Treasures are for today

She looked through the tangle of necklaces carefully, not quite sure if she wanted to wear the colorful plastic pearls or sterling silver chains that clung dutifully to tarnished baubles of all shapes and sizes. She asked herself once again why she had stored these pieces of jewelry in her dresser drawers.  Most of them were never worn. 

Her eyes immediately went to the oak cabinet that protected her china and serving dishes.  This beautiful dishware had stared back at her for nearly 40 years from behind clouded panes of glass that sheltered and protected all of her treasures.  Each piece was lined up beside and behind each other, held hostage by her unintentional avoidance.   Paper plates and cups were much easier to clean than the ivory and deep blue patterns that had so long ago lost their sparkle. 

If she had any words of wisdom to leave in her wake, it would be to enjoy every facet of life before the chance turns stale.  Why tuck gifts and items of beauty away in bureau drawers and cardboard boxes?  What would become of her possessions?  The answer was clear to her.  Those things that had been hidden for so long would now go to someone else to enjoy, and the sweetness inside this lovely woman desired to bequeath her treasures to another; she was simply regretful for not taking the time to enjoy these things herself over the years.  

During my hours in the hyperbaric oxygen therapy chamber, I found myself often deep in thought, even while “Grey’s Anatomy” played out before me.  I accepted many truths about my own life and I had numerous epiphanies along the way.  As of this writing, I have eight sessions remaining.  

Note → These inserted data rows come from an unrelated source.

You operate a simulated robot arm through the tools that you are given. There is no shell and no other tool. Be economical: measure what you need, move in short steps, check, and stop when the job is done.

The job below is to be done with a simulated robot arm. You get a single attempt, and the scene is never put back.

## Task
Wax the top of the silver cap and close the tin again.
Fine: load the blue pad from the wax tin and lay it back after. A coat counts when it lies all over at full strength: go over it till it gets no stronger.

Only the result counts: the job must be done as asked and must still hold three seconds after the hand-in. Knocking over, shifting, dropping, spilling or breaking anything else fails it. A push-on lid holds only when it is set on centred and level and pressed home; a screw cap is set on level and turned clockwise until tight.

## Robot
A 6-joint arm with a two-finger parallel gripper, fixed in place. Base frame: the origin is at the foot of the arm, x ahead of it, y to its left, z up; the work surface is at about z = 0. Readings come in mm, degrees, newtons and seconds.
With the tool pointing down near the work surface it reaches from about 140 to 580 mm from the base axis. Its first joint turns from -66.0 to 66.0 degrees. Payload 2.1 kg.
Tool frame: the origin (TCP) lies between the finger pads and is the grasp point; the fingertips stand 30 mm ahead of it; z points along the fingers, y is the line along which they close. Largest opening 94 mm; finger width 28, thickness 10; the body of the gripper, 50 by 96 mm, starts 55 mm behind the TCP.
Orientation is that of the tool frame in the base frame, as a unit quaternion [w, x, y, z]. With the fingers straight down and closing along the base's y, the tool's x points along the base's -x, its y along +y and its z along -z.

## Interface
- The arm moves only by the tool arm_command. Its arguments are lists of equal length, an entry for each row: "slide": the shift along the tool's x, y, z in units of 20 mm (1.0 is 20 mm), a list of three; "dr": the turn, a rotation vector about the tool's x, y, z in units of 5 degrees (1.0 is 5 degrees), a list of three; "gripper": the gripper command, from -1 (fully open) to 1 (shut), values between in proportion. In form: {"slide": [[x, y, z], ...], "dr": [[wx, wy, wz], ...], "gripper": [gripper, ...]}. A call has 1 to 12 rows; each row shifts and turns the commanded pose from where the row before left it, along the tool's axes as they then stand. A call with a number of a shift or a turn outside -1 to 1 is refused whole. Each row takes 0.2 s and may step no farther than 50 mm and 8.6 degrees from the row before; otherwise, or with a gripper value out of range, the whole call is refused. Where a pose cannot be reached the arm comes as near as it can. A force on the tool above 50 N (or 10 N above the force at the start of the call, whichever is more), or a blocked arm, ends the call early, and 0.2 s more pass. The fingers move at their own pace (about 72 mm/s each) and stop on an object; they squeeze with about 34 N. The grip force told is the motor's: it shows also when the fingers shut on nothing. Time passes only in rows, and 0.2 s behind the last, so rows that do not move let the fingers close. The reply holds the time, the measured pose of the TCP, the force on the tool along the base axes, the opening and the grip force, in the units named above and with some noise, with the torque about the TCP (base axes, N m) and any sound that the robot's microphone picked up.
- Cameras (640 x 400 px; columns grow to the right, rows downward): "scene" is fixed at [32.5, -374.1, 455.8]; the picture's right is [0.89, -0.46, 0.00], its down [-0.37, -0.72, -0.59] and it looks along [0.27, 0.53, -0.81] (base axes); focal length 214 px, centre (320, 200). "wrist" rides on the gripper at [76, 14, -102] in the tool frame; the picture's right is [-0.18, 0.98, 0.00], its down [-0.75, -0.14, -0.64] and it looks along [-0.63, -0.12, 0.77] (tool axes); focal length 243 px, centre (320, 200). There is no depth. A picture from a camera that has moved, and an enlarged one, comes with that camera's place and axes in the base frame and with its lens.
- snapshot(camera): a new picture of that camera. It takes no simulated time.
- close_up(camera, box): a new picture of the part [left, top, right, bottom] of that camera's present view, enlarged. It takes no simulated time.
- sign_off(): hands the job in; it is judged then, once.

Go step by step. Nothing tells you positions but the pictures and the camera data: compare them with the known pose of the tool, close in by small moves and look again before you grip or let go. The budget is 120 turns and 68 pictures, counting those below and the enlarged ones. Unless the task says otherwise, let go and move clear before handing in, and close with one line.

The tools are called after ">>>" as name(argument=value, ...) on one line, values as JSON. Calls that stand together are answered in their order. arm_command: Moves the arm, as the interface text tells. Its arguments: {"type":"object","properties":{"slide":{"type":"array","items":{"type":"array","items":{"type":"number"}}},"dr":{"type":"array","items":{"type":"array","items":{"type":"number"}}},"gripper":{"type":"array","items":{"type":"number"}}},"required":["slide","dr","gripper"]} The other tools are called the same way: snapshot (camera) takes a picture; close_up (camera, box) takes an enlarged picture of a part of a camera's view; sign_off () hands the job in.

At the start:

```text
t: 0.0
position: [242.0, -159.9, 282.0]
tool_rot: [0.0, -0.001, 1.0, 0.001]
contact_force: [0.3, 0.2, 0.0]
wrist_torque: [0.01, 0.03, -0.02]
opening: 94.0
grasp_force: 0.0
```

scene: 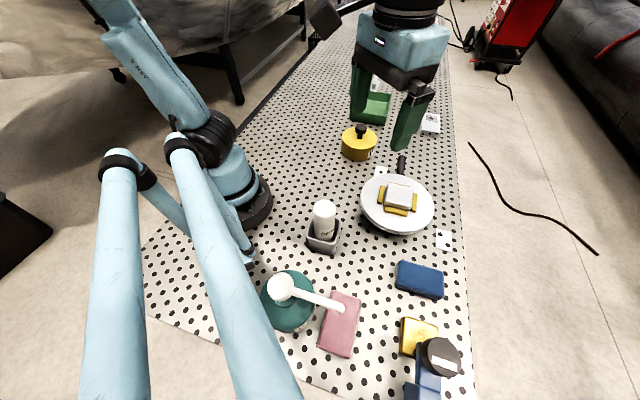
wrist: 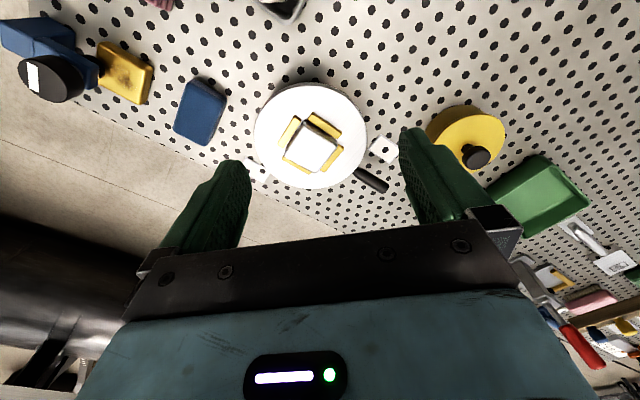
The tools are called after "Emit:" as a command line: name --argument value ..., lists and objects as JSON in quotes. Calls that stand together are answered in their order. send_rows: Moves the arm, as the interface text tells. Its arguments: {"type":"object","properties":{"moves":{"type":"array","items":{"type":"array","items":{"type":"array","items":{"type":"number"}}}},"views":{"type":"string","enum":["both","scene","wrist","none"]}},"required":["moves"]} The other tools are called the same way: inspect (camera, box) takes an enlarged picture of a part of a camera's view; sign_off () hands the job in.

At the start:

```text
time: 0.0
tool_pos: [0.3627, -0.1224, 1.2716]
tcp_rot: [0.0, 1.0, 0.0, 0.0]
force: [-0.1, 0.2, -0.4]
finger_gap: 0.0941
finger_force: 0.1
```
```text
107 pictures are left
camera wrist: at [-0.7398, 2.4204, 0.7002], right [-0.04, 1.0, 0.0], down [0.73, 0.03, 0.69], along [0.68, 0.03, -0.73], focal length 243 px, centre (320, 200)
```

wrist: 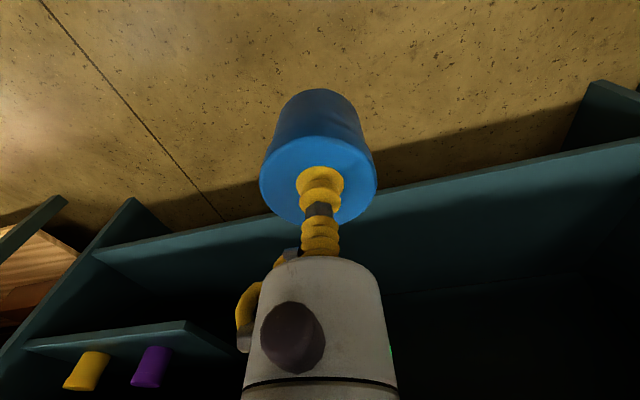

Northern Yarns is all about the lessons I have learned over the past 67 years.  (Did I really say 67 years?  How did that happen?)  My next submission will center around the superb medical staff I have spent many hours with since my very first day, Aug. 8.  I will enter the chamber for the 60th time on Nov. 3.  Though the routine has been tedious, the benefits from this treatment are many.  My husband, Kent, has stood behind and beside me throughout this journey, never once failing to encourage me and assure me that even though I am a bit broken right now, he loves me with no restraint.  My sister, Lisa, has seen me at my worst, both physically and emotionally.  Despite often being down and nearly out, she knows I am still in charge.  My friends are supportive, hopeful and faithful.  

I plan on using my china for every meal this weekend, and whether or not we leave the house, I am wearing some of my Halloween baubles and a Halloween ghost shirt.  I have a Thanksgiving tree set up that is decorated with wooden turkeys, pumpkins, little red trucks, leaves, pilgrims and corn.  A skeleton hangs outside on a tree, and if you look closely, you may see a witch or two.  

I have promised myself that I will enjoy the things I have acquired by way of my own purchase, or as gifts from loved ones.  I will fully acknowledge the holidays and look for the magic in the midst of turmoil.  Several times, I have come close to bursting out in song and I am jazzing up my smile.  

Let us be kind to each other, love each other, and most importantly, let us love ourselves.  Be safe, my friends — with my love.